:: DATASET CONTENT
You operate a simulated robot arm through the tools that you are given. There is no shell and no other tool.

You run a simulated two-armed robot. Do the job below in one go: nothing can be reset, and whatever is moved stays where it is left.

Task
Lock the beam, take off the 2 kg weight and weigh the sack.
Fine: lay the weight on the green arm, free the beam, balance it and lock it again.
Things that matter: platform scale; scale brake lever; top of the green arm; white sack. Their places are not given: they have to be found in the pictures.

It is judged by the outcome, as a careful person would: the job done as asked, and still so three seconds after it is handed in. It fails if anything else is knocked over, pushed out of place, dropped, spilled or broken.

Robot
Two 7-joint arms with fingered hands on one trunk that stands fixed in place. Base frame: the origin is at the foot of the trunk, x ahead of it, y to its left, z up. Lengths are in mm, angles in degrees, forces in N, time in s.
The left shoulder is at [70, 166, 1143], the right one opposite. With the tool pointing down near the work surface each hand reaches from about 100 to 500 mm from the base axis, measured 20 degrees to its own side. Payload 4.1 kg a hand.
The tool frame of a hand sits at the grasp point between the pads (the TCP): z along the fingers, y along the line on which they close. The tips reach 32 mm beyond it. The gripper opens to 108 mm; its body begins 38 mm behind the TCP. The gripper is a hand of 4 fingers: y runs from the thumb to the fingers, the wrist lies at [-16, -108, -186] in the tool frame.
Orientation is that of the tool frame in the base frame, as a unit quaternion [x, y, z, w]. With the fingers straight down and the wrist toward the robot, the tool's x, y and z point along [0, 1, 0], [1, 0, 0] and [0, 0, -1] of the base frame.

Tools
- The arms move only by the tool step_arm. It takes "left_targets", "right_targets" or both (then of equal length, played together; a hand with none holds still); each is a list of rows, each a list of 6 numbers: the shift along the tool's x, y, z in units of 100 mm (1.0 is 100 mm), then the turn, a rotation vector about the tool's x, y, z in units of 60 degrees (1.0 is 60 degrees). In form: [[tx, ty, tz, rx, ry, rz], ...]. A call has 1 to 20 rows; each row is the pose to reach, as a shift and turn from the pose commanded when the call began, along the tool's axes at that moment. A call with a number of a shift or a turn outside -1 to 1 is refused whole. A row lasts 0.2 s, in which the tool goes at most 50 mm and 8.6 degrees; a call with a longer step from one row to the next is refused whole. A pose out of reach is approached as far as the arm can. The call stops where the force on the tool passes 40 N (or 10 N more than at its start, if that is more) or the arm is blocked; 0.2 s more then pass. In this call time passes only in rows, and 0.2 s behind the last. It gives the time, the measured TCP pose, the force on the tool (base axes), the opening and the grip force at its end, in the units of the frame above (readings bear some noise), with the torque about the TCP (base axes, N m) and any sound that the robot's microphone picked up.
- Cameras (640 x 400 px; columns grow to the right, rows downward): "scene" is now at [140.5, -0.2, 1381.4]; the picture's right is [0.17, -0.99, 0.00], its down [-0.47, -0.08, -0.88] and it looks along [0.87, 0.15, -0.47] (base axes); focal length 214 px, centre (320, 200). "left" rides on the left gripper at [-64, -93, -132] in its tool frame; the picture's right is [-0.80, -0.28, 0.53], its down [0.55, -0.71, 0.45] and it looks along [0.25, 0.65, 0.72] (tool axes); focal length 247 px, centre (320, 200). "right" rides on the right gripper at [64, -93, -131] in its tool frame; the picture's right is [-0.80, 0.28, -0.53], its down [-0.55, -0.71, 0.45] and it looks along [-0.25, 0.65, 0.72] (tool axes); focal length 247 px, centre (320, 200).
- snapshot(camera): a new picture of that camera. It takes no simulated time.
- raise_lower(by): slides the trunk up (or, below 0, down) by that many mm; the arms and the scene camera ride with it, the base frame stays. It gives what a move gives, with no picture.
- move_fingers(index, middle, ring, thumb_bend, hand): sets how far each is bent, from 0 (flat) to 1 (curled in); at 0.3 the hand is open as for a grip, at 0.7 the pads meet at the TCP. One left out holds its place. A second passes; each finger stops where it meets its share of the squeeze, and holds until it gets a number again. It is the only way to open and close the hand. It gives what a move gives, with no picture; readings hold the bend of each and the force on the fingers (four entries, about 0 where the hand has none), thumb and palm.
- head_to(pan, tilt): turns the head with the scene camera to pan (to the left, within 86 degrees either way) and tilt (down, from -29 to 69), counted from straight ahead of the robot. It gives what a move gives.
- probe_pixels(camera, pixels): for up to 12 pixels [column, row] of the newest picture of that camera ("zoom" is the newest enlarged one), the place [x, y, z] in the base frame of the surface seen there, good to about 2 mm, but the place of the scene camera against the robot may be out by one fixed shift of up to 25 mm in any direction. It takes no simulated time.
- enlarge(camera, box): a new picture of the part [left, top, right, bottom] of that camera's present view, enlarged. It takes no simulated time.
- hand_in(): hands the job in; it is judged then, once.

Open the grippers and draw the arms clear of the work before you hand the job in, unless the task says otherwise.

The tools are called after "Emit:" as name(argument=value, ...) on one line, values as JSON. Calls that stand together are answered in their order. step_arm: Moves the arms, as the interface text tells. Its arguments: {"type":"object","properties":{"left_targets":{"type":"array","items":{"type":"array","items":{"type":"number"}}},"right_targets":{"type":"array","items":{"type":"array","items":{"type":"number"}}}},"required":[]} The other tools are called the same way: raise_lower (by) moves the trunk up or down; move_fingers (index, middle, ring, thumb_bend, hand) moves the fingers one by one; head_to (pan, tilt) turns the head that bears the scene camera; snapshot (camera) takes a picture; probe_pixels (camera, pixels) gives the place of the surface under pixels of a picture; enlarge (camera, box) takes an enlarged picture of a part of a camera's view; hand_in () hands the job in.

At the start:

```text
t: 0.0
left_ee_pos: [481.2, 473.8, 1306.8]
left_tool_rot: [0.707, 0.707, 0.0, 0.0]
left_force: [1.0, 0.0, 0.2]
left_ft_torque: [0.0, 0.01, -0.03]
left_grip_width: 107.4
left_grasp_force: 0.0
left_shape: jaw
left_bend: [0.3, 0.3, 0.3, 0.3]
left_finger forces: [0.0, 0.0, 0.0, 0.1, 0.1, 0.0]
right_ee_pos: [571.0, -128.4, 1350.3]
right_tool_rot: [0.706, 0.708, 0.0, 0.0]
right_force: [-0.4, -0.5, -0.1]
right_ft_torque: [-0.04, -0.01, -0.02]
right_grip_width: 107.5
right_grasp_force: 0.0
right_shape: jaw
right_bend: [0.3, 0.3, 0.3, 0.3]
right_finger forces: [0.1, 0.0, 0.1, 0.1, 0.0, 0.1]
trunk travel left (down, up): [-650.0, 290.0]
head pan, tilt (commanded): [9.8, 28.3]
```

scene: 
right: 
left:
::::
:: DOCUMENT TEXT
Vatican City is lending MTL the Sistine Chapel

Main Exhibit Room: The start of your journey through the main exhibition space. Photo by Lydia Anderson.

The Palais des congrès de Montréal is exhibiting Michelangelo’s work close enough for you to admire in a new way

Are you craving adventure, culture, and artwork? Any chance you have $1,000 saved up in that student piggy bank of yours? That’s about the amount of money an airplane ticket costs to fly to Rome, Italy. If you happen to have this pocket change jingling around in your jeans, then why not take the trip? This Roman holiday of yours will surely be filled with gelato, history, and cobblestone streets, but, no doubt, it will also include a visit to the Sistine Chapel to see Michelangelo’s handiwork with your own eyes.

But for those of you with student loans, budgets, and a lack of dispensable time to allot to a Roman holiday—stop fretting. You too have the chance to see Michelangelo’s awe-inspiring craftsmanship up close. Right now at le Palais des congrès de Montréal, and until Oct. 12, Michelangelo’s Sistine Chapel: The Exhibition is bringing all of the heavenly artistry—in more ways than one—to our city for you to admire.

The start of your journey through the main exhibition space. Photo by Lydia Anderson.
Main Exhibit Room: The start of your journey through the main exhibition space. Photo by Lydia Anderson.

The reproductions displayed were made from images captured by Erich Lessing right after the extensive restoration work that was conducted on the chapel in the 1980s and ‘90s.
::::
» **STATED GOAL A**
Copy the part of the document text from the words "The Palais des" through the words "your own eyes.".
» **STATED GOAL B**
Carry the document text on from its last sentence.

» **ANSWER A**
The Palais des congrès de Montréal is exhibiting Michelangelo’s work close enough for you to admire in a new way

Are you craving adventure, culture, and artwork? Any chance you have $1,000 saved up in that student piggy bank of yours? That’s about the amount of money an airplane ticket costs to fly to Rome, Italy. If you happen to have this pocket change jingling around in your jeans, then why not take the trip? This Roman holiday of yours will surely be filled with gelato, history, and cobblestone streets, but, no doubt, it will also include a visit to the Sistine Chapel to see Michelangelo’s handiwork with your own eyes.

» **ANSWER B**
The exhibit begins as you walk towards the first room clutching what seems to be a strange, thin, black remote. This is the object that will be the gateway for your ears to hear the extensive, informative audio tour awaiting you. A melodic sounding voice begins to speak as you hold the device against your ear—you’ve started a private tour where you set the pace and the amount of information you wish to ingest. You turn into the first room: a room with unfortunate-coloured backdrops, a single television looping a video, displays of written information, and images. This is merely the prologue—the setup, if you will—to inform you about whose work you’ll soon be greatly appreciating.

It is when you turn left, however, that you are blown away by the display space. Surrounding you, while black backdrops embody the darkness of a chapel, are 33 images. The metal supports and barriers in the room are reminiscent of the scaffolding used to paint a ceiling. This space makes up nearly the entire exhibit with images on all walls as well as on the ceiling at the centre of the room.

“The Prophet Ezekiel:” rich colour was revived with the restoration of the chapel. Photo by Lydia Anderson.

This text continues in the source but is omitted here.